The Rajneesh movement comprises persons inspired by the Indian mystic Bhagwan Shree Rajneesh 1931–1990, also known as Osho, particularly initiated disciples who are referred to as "neo-sannyasins" or simply "sannyasins". They used to be known as Rajneeshees or "Orange People", because of the orange and later red, maroon and pink clothes they used from 1970 until 1985. Members of the movement are sometimes called Oshoites in the Indian press.
The movement was controversial in the 1970s and 1980s, due to the founder's hostility to traditional values, first in India and later in the United States of America. In the USSR the movement was banned as being contrary to "positive aspects of Indian culture and to the aims of the youth protest movement in Western countries". These "positive aspects" were seen as being subverted by Osho, who was portrayed as a reactionary religious ideologist of the monopolistic bourgeoisie of India, promoting the ideas of the consumer society in a traditional Hindu guise.

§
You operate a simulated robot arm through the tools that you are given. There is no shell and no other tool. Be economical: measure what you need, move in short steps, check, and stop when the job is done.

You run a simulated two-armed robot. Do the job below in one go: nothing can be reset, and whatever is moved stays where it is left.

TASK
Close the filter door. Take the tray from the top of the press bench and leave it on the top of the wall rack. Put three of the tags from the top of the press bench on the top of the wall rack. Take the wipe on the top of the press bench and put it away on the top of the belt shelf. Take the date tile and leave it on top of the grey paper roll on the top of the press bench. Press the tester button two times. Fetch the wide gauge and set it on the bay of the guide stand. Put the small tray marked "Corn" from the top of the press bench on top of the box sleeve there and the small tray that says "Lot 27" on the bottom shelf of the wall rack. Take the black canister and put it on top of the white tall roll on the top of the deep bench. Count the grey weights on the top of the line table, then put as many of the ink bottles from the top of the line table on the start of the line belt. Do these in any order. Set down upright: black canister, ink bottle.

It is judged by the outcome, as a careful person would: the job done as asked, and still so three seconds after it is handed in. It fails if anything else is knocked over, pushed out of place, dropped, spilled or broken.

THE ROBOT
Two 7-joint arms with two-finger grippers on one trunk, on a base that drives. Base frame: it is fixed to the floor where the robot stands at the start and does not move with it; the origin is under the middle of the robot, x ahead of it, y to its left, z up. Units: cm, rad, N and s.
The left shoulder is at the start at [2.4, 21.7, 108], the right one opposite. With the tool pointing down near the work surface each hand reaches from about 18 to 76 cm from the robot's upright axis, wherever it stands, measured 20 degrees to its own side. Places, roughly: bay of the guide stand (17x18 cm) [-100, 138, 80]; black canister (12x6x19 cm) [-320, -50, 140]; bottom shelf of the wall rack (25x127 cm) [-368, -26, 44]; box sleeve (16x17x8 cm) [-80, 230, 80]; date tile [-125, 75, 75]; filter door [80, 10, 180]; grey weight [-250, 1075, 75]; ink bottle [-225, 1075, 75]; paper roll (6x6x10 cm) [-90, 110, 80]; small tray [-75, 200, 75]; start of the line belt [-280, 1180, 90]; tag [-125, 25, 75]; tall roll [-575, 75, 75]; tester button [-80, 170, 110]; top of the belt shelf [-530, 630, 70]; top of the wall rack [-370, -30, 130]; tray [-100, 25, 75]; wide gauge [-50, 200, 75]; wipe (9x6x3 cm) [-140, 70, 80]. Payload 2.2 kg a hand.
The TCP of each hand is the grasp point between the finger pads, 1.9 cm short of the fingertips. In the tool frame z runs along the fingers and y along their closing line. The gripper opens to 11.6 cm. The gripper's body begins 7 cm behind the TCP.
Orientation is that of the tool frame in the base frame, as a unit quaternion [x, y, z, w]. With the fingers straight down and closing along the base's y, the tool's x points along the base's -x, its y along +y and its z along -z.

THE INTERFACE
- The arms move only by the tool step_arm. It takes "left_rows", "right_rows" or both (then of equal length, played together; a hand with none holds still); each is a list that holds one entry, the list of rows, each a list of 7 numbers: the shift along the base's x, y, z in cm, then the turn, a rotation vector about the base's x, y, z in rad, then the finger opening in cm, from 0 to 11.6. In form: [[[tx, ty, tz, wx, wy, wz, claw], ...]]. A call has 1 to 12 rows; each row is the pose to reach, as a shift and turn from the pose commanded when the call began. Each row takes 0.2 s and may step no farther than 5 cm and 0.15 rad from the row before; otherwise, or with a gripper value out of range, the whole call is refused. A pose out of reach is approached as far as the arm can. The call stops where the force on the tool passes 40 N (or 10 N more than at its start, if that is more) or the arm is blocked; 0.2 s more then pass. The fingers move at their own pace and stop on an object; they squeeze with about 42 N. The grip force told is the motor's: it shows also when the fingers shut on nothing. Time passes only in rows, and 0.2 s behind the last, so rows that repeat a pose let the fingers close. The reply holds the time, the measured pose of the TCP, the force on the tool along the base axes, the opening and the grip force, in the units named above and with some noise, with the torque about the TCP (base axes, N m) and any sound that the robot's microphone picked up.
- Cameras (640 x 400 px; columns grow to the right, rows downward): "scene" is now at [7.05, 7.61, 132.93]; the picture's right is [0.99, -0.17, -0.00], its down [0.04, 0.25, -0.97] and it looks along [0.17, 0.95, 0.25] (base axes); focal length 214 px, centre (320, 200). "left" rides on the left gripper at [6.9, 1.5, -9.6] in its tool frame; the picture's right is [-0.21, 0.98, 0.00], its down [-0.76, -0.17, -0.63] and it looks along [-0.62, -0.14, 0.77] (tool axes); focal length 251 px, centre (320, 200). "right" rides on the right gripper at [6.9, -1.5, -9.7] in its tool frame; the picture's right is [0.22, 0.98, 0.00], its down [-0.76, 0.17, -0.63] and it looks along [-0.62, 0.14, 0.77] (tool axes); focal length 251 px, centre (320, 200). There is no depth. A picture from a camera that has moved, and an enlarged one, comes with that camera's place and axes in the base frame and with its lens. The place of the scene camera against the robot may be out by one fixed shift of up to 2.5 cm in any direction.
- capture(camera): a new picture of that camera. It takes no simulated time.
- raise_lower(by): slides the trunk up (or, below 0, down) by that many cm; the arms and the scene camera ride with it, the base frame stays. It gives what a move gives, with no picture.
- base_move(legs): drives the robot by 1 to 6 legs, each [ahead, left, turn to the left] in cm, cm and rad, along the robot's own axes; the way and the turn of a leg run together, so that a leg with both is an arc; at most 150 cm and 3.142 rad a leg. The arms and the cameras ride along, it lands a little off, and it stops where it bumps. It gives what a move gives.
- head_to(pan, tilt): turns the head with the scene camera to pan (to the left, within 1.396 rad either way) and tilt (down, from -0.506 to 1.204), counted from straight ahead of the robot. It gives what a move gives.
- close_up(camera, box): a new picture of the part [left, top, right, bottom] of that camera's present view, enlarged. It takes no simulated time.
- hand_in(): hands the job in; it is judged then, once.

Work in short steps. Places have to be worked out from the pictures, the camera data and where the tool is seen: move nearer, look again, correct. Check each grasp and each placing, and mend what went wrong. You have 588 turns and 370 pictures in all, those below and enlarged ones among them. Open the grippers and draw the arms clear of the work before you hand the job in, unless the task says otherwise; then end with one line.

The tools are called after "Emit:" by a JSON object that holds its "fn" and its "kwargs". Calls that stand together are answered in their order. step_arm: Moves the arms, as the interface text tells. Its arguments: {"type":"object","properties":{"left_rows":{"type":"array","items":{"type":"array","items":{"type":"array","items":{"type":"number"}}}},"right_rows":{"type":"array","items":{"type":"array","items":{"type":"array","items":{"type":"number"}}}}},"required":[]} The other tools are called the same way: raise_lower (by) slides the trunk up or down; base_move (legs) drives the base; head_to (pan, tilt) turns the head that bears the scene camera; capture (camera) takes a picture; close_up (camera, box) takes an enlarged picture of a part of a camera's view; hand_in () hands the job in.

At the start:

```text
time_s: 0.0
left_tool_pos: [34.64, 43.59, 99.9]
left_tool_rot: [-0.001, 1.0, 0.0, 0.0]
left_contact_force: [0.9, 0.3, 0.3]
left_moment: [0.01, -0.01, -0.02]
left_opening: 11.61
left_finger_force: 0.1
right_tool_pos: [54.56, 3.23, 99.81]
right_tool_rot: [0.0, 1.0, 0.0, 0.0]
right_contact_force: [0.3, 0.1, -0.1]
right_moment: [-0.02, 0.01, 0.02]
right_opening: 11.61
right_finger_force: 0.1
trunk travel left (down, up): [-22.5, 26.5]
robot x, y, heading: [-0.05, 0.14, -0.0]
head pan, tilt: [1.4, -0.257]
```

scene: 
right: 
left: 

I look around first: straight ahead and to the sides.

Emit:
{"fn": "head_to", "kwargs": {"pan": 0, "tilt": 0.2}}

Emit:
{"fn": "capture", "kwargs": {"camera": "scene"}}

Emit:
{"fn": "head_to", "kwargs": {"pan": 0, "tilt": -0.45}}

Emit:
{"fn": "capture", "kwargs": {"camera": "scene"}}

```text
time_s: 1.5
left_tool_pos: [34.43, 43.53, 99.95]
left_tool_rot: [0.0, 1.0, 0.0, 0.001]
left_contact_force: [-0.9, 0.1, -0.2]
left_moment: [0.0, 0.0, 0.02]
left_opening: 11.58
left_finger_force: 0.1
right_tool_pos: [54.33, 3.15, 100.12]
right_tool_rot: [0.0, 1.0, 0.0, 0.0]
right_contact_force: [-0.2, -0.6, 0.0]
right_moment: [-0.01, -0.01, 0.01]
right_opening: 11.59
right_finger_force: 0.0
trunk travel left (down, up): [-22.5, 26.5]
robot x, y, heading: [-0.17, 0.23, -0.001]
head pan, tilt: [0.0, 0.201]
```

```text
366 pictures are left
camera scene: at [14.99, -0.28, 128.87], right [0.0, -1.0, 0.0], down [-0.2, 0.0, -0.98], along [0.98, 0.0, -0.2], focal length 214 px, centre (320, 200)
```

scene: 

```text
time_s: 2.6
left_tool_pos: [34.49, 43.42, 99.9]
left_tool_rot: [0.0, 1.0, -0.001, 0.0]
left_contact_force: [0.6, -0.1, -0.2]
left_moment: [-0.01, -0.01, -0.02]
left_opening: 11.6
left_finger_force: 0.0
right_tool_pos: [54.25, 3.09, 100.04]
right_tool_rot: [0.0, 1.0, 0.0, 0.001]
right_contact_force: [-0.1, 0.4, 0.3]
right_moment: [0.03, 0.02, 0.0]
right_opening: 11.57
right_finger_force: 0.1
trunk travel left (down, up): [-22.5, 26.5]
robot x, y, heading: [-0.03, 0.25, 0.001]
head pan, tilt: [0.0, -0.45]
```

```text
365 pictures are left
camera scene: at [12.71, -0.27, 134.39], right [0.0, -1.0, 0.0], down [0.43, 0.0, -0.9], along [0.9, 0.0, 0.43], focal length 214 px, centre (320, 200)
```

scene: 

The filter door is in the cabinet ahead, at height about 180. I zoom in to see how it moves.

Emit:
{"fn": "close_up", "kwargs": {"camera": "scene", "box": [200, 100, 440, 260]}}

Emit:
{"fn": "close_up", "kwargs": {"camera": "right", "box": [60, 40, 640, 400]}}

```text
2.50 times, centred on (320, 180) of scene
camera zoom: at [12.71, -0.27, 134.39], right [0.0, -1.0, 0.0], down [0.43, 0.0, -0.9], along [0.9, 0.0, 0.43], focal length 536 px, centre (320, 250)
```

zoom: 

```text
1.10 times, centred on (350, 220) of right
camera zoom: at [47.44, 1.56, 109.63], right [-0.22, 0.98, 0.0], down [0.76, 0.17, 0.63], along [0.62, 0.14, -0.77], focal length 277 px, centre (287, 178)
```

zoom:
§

In Oregon the movement's large intentional community of the early 1980s, called Rajneeshpuram, caused immediate tensions in the local community for its attempts to take over the nearby town of Antelope and later the county seat of The Dalles, Oregon. At the peak of these tensions a circle of leading members of the Rajneeshpuram Oregon commune was arrested for crimes including a deliberate food poisoning attack calculated to influence the outcome of a local election in their favour, which ultimately failed. Salmonella was deployed to infect salad products in local restaurants and shops, which poisoned several hundred people The Bhagwan, as Rajneesh was then called, was deported from the United States in 1985 as part of his Alford plea deal following the convictions of his staff and right hand Ma Ananda who where found guilty of the attack. The movement's headquarters eventually returned to Poona (present-day Pune), India.
The movement in India gradually received a more positive response from the surrounding society, especially after the founder's death in 1990. The Osho International Foundation (OIF) is managed by an "Inner Circle" set up by Osho before his death. They jointly administer Osho's estate and operate the Osho International Meditation Resort in Pune.